Precision drug could treat different cancers with rare gene fault
A new targeted drug could be used to treat a small number of advanced cancers no matter where they grow in the body.
Three quarters of patients with advanced cancers that share a rare gene fault responded to the experimental drug, called larotrectinib (LOXO-101), according to results pooled from small clinical trials.
The innovative approach, published in the New England Journal of Medicine, involved 55 patients with 17 different types of cancer. Everyone in the trial had a gene fault called a TRK fusion, which occurs in less than 1 in 100 tumours and can fuel growing cancer cells.
Larotrectinib was developed to specifically target cancer cells that carry this gene fault. Developing and testing the drug in this way is different to many trials, which focus on a specific type of cancer.
What did the trial show?
The trial included patients with soft tissue sarcomas, thyroid and bowel cancer, and 1 in 5 patients in the trial had salivary gland cancer. Patients ranged from 4 months to 76 years old.
Over half the cancers hadn't worsened one year after treatment.
When the researchers reviewed if the patients’ cancers had responded:
- 7 patients had seen their cancer disappear
- 34 had seen their cancer shrink to some degree
- 7 had seen their cancer remain stable and not grow
- 5 had seen their cancer get worse
- 2 withdrew from the trial because their condition deteriorated
The main side effects that patients experienced were early signs of liver damage, dizziness and vomiting. Most reactions were mild, according to the researchers.
Stepping up to the challenge
Many of the gene faults found inside cancer cells, such as TRK fusions, are rare.
“This makes it very challenging to design clinical trials for patients with a particular type of cancer that carries these mutations because the numbers are small," said Professor Charles Swanton, Cancer Research UK's chief clinician.

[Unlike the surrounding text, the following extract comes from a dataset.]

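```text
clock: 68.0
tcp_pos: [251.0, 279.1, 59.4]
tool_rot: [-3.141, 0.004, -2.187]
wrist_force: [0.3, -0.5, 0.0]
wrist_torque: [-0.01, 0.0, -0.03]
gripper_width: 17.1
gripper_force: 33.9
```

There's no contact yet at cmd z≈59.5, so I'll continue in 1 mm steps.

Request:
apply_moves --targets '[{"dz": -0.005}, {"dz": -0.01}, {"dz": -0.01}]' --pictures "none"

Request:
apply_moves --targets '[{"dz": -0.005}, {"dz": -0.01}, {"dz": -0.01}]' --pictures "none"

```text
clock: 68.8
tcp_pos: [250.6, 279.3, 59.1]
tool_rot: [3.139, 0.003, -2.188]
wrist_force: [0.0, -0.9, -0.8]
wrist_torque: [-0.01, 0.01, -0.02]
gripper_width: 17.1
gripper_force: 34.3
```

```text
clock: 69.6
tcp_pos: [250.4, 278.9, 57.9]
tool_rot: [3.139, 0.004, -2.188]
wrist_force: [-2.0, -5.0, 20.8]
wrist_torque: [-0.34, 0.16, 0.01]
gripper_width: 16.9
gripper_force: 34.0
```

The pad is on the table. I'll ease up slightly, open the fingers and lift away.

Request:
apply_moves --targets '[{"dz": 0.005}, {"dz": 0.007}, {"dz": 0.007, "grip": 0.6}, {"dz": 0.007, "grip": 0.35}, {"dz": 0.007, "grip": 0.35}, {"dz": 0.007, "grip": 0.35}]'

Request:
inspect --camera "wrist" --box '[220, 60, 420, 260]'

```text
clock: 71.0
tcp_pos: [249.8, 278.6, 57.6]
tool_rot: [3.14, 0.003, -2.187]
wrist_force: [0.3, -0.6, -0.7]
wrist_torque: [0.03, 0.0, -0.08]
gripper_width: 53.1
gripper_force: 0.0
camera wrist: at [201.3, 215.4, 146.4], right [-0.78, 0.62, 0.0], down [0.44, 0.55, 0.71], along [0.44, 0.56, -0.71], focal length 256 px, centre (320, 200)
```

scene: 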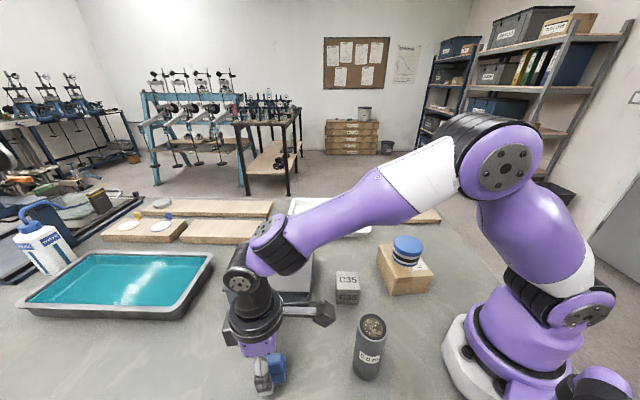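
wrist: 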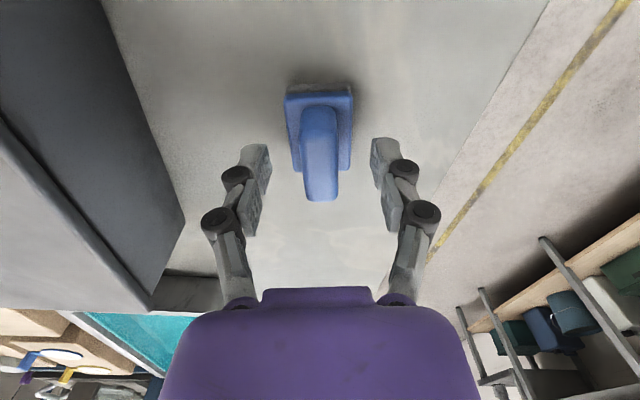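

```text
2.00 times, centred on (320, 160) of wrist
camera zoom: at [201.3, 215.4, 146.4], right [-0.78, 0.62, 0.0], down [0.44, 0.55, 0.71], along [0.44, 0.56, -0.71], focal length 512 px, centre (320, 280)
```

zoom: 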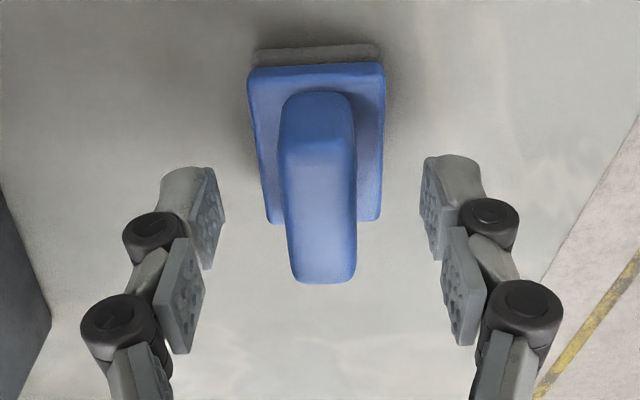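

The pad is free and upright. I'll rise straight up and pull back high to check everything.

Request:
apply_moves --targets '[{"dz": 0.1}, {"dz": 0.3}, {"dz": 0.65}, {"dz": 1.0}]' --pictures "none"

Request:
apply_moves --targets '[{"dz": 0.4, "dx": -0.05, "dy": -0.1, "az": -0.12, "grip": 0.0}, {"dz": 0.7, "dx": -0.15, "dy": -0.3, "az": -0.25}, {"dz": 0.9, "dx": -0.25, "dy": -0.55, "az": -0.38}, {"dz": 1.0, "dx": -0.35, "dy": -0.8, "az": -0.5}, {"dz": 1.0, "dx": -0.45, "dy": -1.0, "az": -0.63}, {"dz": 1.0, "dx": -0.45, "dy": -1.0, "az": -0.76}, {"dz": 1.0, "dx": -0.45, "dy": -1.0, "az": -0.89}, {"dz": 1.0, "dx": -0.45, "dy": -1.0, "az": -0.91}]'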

"In situations like these, early stage clinical trials involving patients with multiple types of cancer are the only option to test new drugs."
Several children on the trial had a type of cancer called infantile fibrosarcoma. Dr Leo Mascarenhas, from Children's Hospital Los Angeles and who helped design the study, said this cancer can treated with surgery, but this can be severe and have a huge impact on the patient's quality of life.
“After treating our patient with infantile fibrosarcoma with larotrectinib, the cancer shrunk sufficiently and we were able to surgically remove the tumour while preserving the patient's leg," he said.
Surgery also became an option for other patients whose cancers shrank following treatment with the drug.